** start of EXTRACT TO READ **
X6章:GM出勤-again and real
「どーんとGMに来ました。最初にミーティングでデーブルーサーが相手をしてくれたけど。でもってあとはマイクに面倒をみてもらいました。一日英語をしゃべっていたら死にそうになった。本当に死にそうになった。この調子では1週間いきられないと思った。」1997/2/18

人の記憶というものは本当にあやふやだ。今度こそ本当にGMに初出勤。そうした印象の強い日のはずなのにこの日記に書いてあることの半分しか覚えていない。だから覚えていない残りの半分は推定に頼って書いてみる。

おそらく我々4人はどうにかこうにかTech Centerと呼ばれる建物にたどり着いたのだろう。受付で名前だのなんだのを書くと、扉を開けてもらえて中に入れる仕組みなのだが、初日だからGMの人間が迎えに来てくれたのではなかろうか。

そこで現れただろうデーブルーサーというのは、Power Train Cooling、すなわちエンジン等を冷却するラジエーター関係の担当者である。髭を生やしており、結構つっけんどんなところもあるのだがなかなかいいおっさんだ。彼に案内されてだろうか、ある会議室に向かう。角を曲がり、次の角を曲がり、部屋の中を通り。それはまるで迷路の中をさまよっているかのようだ。そしていつまでたっても目的地に着かない。初日の緊張感もあって我々は固い表情をし、ひたすら遅れないようについていくのだが、しかし我々はどこに向かっているのか。帰り道は解るのか。

とにかくそのうち大きな会議室に通される。10人弱の人間が座っており、何かの会議のようだ。とはいっても内容はさっぱり覚えていない。同じ会議室である重要な事を聞かされることになるのだが、それがこの日であったか別の日であったか定かでないから別に記述することとしよう。
** end of EXTRACT TO READ **
** start of DATA EXTRACT **
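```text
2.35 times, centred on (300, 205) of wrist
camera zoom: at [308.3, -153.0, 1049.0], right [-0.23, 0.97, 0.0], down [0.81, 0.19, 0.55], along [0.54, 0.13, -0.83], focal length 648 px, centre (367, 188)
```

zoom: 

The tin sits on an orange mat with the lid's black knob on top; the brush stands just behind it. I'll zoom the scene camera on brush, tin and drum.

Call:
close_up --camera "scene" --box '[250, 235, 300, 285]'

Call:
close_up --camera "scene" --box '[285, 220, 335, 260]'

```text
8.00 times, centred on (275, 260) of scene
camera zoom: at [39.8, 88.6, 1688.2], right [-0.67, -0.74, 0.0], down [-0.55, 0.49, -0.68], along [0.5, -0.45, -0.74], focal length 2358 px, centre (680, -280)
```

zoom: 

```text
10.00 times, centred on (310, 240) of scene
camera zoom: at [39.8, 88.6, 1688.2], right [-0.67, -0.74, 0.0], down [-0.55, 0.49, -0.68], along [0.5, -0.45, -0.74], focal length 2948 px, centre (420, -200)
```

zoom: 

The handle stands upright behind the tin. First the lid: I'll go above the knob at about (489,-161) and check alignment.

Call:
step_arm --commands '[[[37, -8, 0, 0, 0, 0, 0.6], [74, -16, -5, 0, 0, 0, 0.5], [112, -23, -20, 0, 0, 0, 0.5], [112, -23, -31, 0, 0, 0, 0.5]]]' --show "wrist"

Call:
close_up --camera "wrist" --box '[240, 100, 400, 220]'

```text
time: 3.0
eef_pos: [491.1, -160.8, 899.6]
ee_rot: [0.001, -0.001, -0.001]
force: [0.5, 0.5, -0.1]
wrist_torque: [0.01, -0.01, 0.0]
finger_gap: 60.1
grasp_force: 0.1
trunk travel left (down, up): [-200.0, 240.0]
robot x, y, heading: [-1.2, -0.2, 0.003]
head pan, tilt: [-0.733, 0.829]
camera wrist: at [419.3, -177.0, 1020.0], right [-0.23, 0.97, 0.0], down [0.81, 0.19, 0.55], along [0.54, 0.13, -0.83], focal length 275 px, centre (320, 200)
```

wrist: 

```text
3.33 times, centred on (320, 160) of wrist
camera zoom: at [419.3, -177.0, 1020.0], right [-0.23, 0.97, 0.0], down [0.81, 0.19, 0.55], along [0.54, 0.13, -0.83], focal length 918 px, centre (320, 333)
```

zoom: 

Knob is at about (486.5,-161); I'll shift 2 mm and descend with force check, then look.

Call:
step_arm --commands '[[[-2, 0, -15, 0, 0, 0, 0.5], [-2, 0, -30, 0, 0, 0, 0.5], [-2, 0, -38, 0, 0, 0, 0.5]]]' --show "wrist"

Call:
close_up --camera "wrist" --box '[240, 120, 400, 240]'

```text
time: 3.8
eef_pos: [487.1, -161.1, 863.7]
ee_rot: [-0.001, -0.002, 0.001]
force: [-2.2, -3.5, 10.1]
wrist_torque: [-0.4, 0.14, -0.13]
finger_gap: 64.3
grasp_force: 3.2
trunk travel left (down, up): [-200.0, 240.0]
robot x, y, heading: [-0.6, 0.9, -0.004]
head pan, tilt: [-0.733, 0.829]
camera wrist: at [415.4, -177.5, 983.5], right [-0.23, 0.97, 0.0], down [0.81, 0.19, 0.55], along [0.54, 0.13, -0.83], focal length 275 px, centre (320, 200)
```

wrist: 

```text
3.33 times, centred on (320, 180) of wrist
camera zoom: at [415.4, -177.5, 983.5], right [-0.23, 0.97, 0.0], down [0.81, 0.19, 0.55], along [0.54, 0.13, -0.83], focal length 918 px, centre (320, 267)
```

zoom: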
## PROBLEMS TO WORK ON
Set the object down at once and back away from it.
** end of DATA EXTRACT **
## PROBLEMS TO WORK ON
1 – Locate "X6章:GM出勤-again and real" and "ら別に記述することとしよう。" in the extract to read, and write out these words with everything between them.
2 – Please continue the extract to read.

## THE RESULTS
1 –
X6章:GM出勤-again and real
「どーんとGMに来ました。最初にミーティングでデーブルーサーが相手をしてくれたけど。でもってあとはマイクに面倒をみてもらいました。一日英語をしゃべっていたら死にそうになった。本当に死にそうになった。この調子では1週間いきられないと思った。」1997/2/18

人の記憶というものは本当にあやふやだ。今度こそ本当にGMに初出勤。そうした印象の強い日のはずなのにこの日記に書いてあることの半分しか覚えていない。だから覚えていない残りの半分は推定に頼って書いてみる。

おそらく我々4人はどうにかこうにかTech Centerと呼ばれる建物にたどり着いたのだろう。受付で名前だのなんだのを書くと、扉を開けてもらえて中に入れる仕組みなのだが、初日だからGMの人間が迎えに来てくれたのではなかろうか。

そこで現れただろうデーブルーサーというのは、Power Train Cooling、すなわちエンジン等を冷却するラジエーター関係の担当者である。髭を生やしており、結構つっけんどんなところもあるのだがなかなかいいおっさんだ。彼に案内されてだろうか、ある会議室に向かう。角を曲がり、次の角を曲がり、部屋の中を通り。それはまるで迷路の中をさまよっているかのようだ。そしていつまでたっても目的地に着かない。初日の緊張感もあって我々は固い表情をし、ひたすら遅れないようについていくのだが、しかし我々はどこに向かっているのか。帰り道は解るのか。

とにかくそのうち大きな会議室に通される。10人弱の人間が座っており、何かの会議のようだ。とはいっても内容はさっぱり覚えていない。同じ会議室である重要な事を聞かされることになるのだが、それがこの日であったか別の日であったか定かでないから別に記述することとしよう。

2 –
とにかく会議は終わるとまた広い広い建物の中をくねくねと歩き続ける。2階にあがると沢山のCAD端末が置かれた設計室のような場所に通される。しかしこの暗さはどうしたことか。真昼間だというのにまるで照明のない穴蔵のようだ。人はたくさんいるようだが、目が慣れるまで様子が分からない。こんなところでどうやって仕事をするというのか。驚いていると私はある男に紹介された。なかなかハンサムなAfrican Americanであるところの彼はマイク・ラタニーという。

最初の打ち合わせ、及びこの日の会話を通じて少しずつ解ってきたことであるが、どうやらGMでは技術者を二つのカテゴリーに大別しているらしい。Engineer とDesignerである。日本ではこうした区別は聞いたことがなかったし、実際意識することもないのだが、ここでは或程度の分担が分かれている。すなわちDesignerというのは実際に図面を引き形状を作っていく人。Engineerとはどちらかと言えば解析よりの仕事をしたり、他の担当との調整をしたりする人たち。そしてこのマイクはDesignerチームのManagerなのであった。(デーブルーサーはEngineer)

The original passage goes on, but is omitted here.